Stated exercise. Carry the text segment on from its last sentence.

Given data.
------------------------------------

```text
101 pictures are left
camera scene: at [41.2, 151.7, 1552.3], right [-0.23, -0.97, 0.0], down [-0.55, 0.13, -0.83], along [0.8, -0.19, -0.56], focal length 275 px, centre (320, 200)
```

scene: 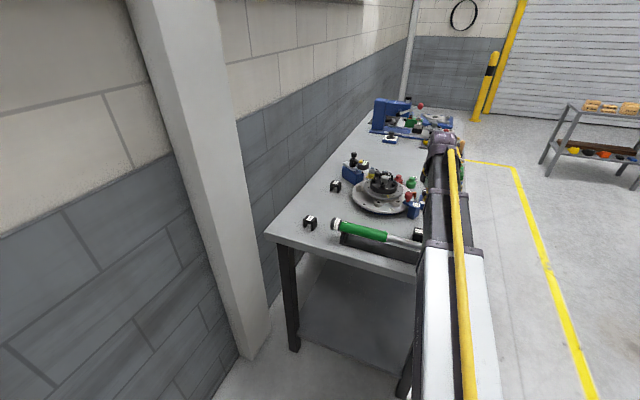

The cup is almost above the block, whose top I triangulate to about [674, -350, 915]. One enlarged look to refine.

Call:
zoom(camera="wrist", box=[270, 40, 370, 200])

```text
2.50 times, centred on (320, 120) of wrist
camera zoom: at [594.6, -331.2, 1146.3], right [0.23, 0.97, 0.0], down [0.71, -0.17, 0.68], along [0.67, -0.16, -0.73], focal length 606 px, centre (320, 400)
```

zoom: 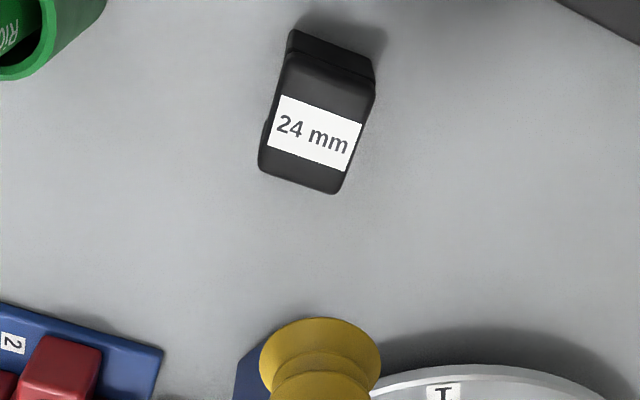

------------------------------------

Text segment.
Her next two films are the ones for which Peggy Dow is most remembered.  She appeared opposite James Stewart in the fantastical Harvey (1950), about a man's relationship with a six-foot tall, invisible rabbit.  When the man's family gets him to a sanitarium to fix his brain, Dow is a kindly nurse.  Everyone said she was now on her way.  The studio was receiving more and more fan mail about the young beauty.  It seemed everyone liked her. She made the cover of Life Magazine

She and another fetching southern beauty under contract to Universal, Julie Adams, vied for the attentions of blind soldier, Arthur Kennedy, undergoing rehabilitation in the effecting Bright Victory (1951).  It was one of her most memorable roles.  Two silly comedies, You Never Can Tell and Reunion in Reno, both 1951, did little to boost her standing.  Later that year she made my favorite of her films, I Want You, a drama of the home front at the start of the Korean War. She and Farley Granger were most attractive lovers.

She had fallen in love and it seemed that nothing else mattered. She married a man who went on to become a millionaire oilman. They moved to Tulsa, Oklahoma, about as far from the Hollywood limelight as one could be.  It was a marriage that lasted 60 years and produced five sons. They both were known for their generous philanthropy.  I always knew she was a great, kind lady.  I wish we would hear something of her today.

------------------------------------

Right answer.
Diana Lynn



No one could have accused her of having an ordinary childhood like most of us because she was a child prodigy and a pianist by age 10.  If one could binge watch her 31 theatrical movies, one would see a lot of piano playing.  She came by it naturally since her mother was a concert pianist.  Dad was an oil supply exec. By age 12, Dolly (as she was known) performed with the Los Angeles Junior Symphony. Life was good.  

Her musical abilities got her one of the children's roles in the 1939 film, They Shall Have Music, with Joel McCrea and violinist Jascha Heifitz.  She found more minor musical gigs at Paramount.  One day they took a better look at her and decided to see what she could do and put her under contract.  In 1942 she had a minor role in the Ginger Rogers-Ray Milland comedy, The Major and the Minor and the exposure was good for Lynn.  

After a couple of girlfriend roles in the studio's fairly silly Henry Aldrich series (a cousin to MGMs Andy Hardy), she awakened the public with a lively, comedic performance as Betty Hutton's kid sister in The Miracle of Morgan's Creek (1944).  It was a sensational Preston Sturges' written and directed piece that got everyone out to the movies.  Lynn usually reminded me of an actress who held back, never recommended, and perhaps it's why she never really planted her feet firmly in Hollywood clay.  It's likely a Betty Hutton costar always had to keep up, but Lynn succeeded admirably.  It just may be her best film. The public wanted more and the actresses were sisters again the same year in And the Angels Sing. joined by Paramount superstar, Dorothy Lamour.

Lynn's limited fame probably hit its peak when she starred opposite another Paramount star of nearly the same calibre, Gail Russell, in Our Hearts Were Young and Gay (1944).  It was an oh-so-popular but oh-so-silly exercise about real life writer friends, Emily Kimbrough and Cornelia Otis Skinner and their European holiday. A sequel, Our Hearts Were Growing Up, fed the public more of it two years later.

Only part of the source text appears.